*Provided passage*
>>
Corpsmen Are Not Chefs by Dennis Noah

In combat situations you return to the basics of survival: food, staying dry, and so forth.  Food is a large aspect of life, especially when you spend days on end eating out of these little green cans with dates on them going back to the Korean War. Also, on extended operations in the field, we were particularly dependent upon helicopter resupply missions that were not always dependable because of the combat situation.

On one mission, they shipped us out by helicopters and as often occurred, we walked and walked and walked. The military term is a & “forced”, march. I do not know what is so forced about it. I certainly was not able to lag behind and be left in the middle of the jungle somewhere. It was not necessary to force me to follow the guy in front of me. So, on my part anyway, it was a “voluntary”, march. I had no hope of finding my way back alone. I am not certain exactly how long we walked, but we started out in the morning, saw an entire day, then a night, and another sunrise, then another afternoon before we arrived at our destination. We marched over hills, through creeks, rice paddies, and even walked for a few hours down a railroad track. We were told to be quiet, but I have to tell you something. We did not talk but we were not quiet. We had weapons straps clanging, ammo bandoliers knocking against each other, and the clumping of 100 sized 11 to 13 jungle boots. We were not exactly stealthy, but we did not talk.

We had been out in the field for (no surprise here) a few days before we took our hike. Our little green cans were mostly gone when we started our walking tour of Southeast Asia. They were not able to re-supply us, so we had little chow. We were tired, wet, and famished. As an old friend of my father used to say on our fishing outings: & “We had wet butts and hungry guts”; I was so tired that the whole event seemed like an out of body experience. I was walking in a stupor from the fatigue and hunger.

Then, all of a sudden, our dreams came true. We walked into this clearing at dawn on the second morning and there were cooks, tables, and on these tables were green containers with hot chow. The cooks were Army dudes but what the heck, we were desperate. We thought we had died and gone to heaven. The Marine Corps did not provide hot chow out in the field. And I mean never.  I understand that the Army did supply hot chow on occasion in the field and at times beer. The only hot chow we had come in those green cans and was heated by C4.* We did receive beer in the field once but it came in the form of manna from heaven like Moses in the desert. By this I mean the beer was thrown from helicopters flying at 60 knots and 300 feet. You ever had 20 cases of canned beer dumped out of helicopters in the jungle on your head? Well, let me tell you, a beer can with a forward speed of 60 knots falling on you from 300 feet really hurts. This was our first and last beer run in the field, and it was not particularly successful. I didn’t ' even like beer so why did I have to be smacked with beer cans from on high? It did not seem fair to me.

Anyway, as luck would have it, the senior Army NCO said that he did not have enough for us because he was waiting for the Army patrol to return. He apologized with sincerity. He said that he could give us some cornflakes. They were in these little cardboard boxes with the perforations you opened and poured milk into them. We gladly accepted. Of course, he had no milk to give us. He did not have any sugar either. I poured the warm halazone laden brown, muddy rice paddy water from my canteen onto my corn flakes. Man did this stuff taste awful. It literally looked like mud and tasted like, well, you know what.
<<
*Source excerpt*
>>
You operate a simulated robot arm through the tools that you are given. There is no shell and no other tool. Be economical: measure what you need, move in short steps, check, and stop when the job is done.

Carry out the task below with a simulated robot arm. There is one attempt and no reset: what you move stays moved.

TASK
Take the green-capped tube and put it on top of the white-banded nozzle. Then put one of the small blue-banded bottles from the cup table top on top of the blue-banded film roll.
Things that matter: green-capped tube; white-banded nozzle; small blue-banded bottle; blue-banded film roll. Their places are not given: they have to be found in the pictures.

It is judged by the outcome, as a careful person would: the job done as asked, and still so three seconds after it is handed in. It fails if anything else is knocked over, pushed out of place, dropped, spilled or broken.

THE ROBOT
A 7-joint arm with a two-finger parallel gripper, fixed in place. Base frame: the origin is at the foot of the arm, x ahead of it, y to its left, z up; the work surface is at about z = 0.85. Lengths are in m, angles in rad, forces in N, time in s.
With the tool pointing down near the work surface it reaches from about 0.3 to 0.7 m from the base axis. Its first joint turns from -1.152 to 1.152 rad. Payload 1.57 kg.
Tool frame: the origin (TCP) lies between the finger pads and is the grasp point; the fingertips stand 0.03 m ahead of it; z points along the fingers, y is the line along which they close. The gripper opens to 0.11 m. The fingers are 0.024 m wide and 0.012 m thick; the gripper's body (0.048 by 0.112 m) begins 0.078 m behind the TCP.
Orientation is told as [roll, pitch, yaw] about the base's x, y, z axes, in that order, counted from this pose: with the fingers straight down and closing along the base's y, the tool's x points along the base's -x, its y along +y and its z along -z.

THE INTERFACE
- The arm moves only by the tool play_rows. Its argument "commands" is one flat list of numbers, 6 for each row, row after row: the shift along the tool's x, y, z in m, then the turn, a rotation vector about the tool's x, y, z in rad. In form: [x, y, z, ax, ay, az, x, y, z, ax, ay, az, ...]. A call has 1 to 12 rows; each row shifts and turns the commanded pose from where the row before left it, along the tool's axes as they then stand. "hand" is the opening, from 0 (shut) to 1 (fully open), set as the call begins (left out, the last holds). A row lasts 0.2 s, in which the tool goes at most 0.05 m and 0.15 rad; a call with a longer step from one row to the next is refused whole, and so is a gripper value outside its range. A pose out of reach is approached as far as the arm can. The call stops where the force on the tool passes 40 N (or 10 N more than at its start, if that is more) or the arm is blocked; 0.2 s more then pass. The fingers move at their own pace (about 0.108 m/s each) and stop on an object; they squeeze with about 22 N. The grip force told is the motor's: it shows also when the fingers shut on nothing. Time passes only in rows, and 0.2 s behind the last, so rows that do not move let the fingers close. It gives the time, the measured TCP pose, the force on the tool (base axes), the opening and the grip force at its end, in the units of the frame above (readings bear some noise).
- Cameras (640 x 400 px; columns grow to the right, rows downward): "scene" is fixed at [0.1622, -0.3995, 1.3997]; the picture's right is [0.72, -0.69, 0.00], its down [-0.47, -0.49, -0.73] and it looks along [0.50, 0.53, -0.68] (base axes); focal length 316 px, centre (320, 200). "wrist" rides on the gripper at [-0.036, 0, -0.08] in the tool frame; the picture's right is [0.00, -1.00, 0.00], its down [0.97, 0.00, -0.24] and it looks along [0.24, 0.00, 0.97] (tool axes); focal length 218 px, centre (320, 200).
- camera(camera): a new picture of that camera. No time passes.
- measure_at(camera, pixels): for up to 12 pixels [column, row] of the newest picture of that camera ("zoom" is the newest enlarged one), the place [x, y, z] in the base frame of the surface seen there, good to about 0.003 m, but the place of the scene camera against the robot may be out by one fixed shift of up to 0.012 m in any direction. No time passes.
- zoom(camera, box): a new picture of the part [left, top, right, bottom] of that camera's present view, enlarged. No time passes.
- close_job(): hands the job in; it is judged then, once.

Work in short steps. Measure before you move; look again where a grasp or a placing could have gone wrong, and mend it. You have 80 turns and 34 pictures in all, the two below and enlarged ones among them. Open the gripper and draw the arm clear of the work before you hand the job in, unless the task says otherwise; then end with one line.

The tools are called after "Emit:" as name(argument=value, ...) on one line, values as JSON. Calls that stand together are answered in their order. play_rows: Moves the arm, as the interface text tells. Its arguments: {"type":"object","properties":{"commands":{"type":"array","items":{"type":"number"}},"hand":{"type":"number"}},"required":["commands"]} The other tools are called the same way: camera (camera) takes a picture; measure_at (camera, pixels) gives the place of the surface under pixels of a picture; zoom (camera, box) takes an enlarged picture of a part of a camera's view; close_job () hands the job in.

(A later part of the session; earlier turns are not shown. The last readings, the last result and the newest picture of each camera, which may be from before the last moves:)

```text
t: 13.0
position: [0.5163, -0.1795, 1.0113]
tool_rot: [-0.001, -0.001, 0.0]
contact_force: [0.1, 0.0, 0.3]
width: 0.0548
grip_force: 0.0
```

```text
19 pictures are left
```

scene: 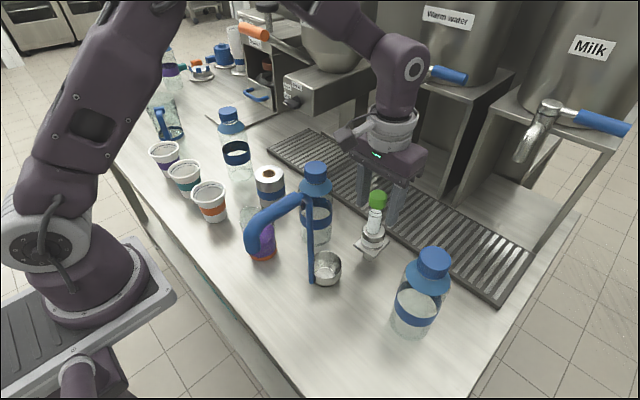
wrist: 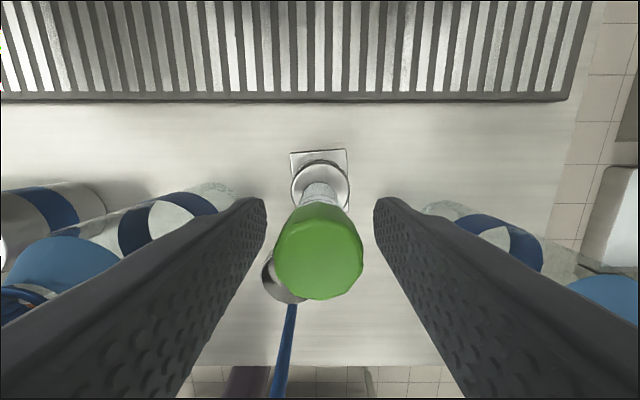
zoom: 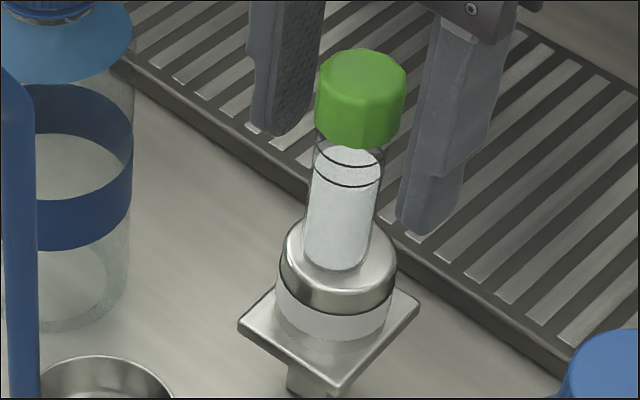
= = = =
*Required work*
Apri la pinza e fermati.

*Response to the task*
<<
*Required work*
Write what comes next in the provided passage.

*Response to the task*
After the scrumptious breakfast, we continued our walking tour of Vietnam or wherever we were. During the late afternoon, we came to a large, abandoned village. My platoon was sent in to occupy it and dig in for the night. We looked for McDonald's but apparently, it had not yet opened in this village. We were flat out starved.

Then we heard this quacking. I mean there were ducks in this place! You can eat ducks, right? We did not wish to shoot them, as it would make big holes in them. So off we went, K-Bars and bayonets in hand. The great hunters were going to slay these ducks and live off the land like Daniel Boone. Marines should have no trouble slaying these little critters, right? Wrong! There were two-dozen Marines chasing them around for over an hour — battle-hardened warriors of our country trying to kill these ducks.

It was not funny at the time as we were hungry. Now thinking back upon it, we must have looked like the Keystone Kops chasing these little things. We finally killed six of them. There were two others, but they are probably still running and laughing. Now what? Who was going to clean and cook them?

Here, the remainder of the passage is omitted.